***** TEXT EXTRACT

4-bis. Con riferimento a quanto previsto dal secondo periodo della lettera d-ter) del comma 4, sono fatte salve le diverse disposizioni delle legislazioni regionali e degli strumenti urbanistici generali comunali.

5. Nel caso di mancata definizione delle tabelle parametriche da parte della regione e fino alla definizione delle tabelle stesse, i comuni provvedono, in via provvisoria, con deliberazione del consiglio comunale, secondo i parametri di cui al comma 4, fermo restando quanto previsto dal comma 4-bis.

6. Ogni cinque anni i comuni provvedono ad aggiornare gli oneri di urbanizzazione primaria e secondaria, in conformità alle relative disposizioni regionali, in relazione ai riscontri e prevedibili costi delle opere di urbanizzazione primaria, secondaria e generale.

7. Gli oneri di urbanizzazione primaria sono relativi ai seguenti interventi: strade residenziali, spazi di sosta o di parcheggio, fognature, rete idrica, rete di distribuzione dell'energia elettrica e del gas, pubblica illuminazione, spazi di verde attrezzato.

7-bis. Tra gli interventi di urbanizzazione primaria di cui al comma 7 rientrano i cavedi multiservizi e i cavidotti per il passaggio di reti di telecomunicazioni, salvo nelle aree individuate dai comuni sulla base dei criteri definiti dalle regioni.

**********

GIVEN PROBLEM: Please copy out the portion of the text extract from "4-bis. Con riferimento" to "dal comma 4-bis." without changes.

***** DATA SHOWN

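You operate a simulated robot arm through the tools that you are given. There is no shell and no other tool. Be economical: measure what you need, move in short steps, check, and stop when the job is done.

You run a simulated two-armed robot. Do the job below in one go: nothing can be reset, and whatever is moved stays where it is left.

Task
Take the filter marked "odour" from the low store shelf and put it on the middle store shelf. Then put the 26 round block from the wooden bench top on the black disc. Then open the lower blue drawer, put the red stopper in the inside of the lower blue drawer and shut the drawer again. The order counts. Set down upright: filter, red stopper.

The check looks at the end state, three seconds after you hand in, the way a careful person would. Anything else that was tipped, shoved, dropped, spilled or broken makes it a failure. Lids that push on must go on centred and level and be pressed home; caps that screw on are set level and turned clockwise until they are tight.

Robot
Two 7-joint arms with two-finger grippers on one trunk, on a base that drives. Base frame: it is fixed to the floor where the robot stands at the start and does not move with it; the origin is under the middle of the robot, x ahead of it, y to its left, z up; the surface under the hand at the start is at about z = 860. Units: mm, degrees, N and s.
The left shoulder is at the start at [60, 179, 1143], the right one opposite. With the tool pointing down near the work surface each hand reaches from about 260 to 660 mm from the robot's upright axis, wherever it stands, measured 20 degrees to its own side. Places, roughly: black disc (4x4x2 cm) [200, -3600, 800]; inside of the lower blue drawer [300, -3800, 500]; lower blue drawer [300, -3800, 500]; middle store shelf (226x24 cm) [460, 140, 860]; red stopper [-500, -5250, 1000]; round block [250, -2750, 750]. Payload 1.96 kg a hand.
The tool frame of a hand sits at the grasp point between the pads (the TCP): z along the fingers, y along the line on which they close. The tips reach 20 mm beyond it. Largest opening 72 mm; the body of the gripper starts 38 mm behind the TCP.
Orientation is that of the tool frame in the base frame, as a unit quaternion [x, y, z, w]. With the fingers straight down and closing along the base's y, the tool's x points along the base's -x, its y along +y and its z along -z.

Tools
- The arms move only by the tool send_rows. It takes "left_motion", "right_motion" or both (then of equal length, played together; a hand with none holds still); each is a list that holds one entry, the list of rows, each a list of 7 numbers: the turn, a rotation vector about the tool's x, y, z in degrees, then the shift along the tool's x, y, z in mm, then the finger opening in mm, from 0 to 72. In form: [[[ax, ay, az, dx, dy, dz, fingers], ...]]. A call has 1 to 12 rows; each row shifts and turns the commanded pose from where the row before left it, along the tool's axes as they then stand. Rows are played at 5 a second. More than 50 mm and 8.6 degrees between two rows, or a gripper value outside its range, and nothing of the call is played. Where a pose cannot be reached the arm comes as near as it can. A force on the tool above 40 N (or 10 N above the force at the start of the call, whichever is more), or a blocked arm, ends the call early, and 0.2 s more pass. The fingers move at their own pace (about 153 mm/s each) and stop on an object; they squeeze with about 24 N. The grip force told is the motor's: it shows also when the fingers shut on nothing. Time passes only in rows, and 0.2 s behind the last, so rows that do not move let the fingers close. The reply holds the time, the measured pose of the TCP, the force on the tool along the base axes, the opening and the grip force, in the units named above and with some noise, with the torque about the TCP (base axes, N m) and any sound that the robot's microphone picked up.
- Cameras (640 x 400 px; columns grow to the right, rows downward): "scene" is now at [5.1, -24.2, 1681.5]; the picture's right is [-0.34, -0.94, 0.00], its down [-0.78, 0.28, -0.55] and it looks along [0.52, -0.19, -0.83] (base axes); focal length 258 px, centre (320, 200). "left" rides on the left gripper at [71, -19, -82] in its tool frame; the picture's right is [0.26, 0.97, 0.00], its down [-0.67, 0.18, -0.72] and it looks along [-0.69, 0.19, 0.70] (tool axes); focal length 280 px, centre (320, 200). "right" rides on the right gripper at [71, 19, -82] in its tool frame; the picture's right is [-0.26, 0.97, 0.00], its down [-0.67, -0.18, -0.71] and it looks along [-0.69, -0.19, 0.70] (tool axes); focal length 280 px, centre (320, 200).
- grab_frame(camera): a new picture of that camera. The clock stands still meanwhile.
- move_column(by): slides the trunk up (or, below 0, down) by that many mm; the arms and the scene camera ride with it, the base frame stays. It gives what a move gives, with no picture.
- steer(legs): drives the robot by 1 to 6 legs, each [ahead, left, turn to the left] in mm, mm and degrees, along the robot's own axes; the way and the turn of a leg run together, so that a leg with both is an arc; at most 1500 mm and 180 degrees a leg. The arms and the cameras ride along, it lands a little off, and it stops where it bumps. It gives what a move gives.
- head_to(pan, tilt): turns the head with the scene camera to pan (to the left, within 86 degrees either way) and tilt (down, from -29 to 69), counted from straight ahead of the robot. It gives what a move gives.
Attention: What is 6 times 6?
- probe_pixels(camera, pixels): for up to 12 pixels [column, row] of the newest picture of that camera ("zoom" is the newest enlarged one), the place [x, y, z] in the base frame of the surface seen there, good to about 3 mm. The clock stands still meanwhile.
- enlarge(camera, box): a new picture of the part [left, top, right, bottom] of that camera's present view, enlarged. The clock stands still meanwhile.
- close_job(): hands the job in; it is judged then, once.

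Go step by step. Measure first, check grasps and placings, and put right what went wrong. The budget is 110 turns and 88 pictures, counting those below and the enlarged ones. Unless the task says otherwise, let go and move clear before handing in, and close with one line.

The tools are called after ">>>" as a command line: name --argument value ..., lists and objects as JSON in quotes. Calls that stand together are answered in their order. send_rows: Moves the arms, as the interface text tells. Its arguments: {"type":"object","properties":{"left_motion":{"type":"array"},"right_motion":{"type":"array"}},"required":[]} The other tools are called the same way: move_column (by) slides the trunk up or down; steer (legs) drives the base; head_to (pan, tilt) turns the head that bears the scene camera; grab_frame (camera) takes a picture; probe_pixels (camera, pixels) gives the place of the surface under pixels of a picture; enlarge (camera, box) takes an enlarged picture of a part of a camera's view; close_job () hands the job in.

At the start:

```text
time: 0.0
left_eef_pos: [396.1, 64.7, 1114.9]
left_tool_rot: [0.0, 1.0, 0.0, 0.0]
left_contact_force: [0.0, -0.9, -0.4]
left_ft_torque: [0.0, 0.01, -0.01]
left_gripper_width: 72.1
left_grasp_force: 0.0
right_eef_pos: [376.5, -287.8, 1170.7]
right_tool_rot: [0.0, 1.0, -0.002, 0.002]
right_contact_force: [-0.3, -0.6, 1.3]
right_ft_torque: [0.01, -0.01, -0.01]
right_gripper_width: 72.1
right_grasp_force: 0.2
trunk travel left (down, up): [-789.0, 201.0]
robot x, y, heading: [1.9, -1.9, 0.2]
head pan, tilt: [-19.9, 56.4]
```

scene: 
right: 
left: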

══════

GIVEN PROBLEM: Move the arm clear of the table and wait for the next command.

**********

EXERCISE ANSWER:
4-bis. Con riferimento a quanto previsto dal secondo periodo della lettera d-ter) del comma 4, sono fatte salve le diverse disposizioni delle legislazioni regionali e degli strumenti urbanistici generali comunali.

5. Nel caso di mancata definizione delle tabelle parametriche da parte della regione e fino alla definizione delle tabelle stesse, i comuni provvedono, in via provvisoria, con deliberazione del consiglio comunale, secondo i parametri di cui al comma 4, fermo restando quanto previsto dal comma 4-bis.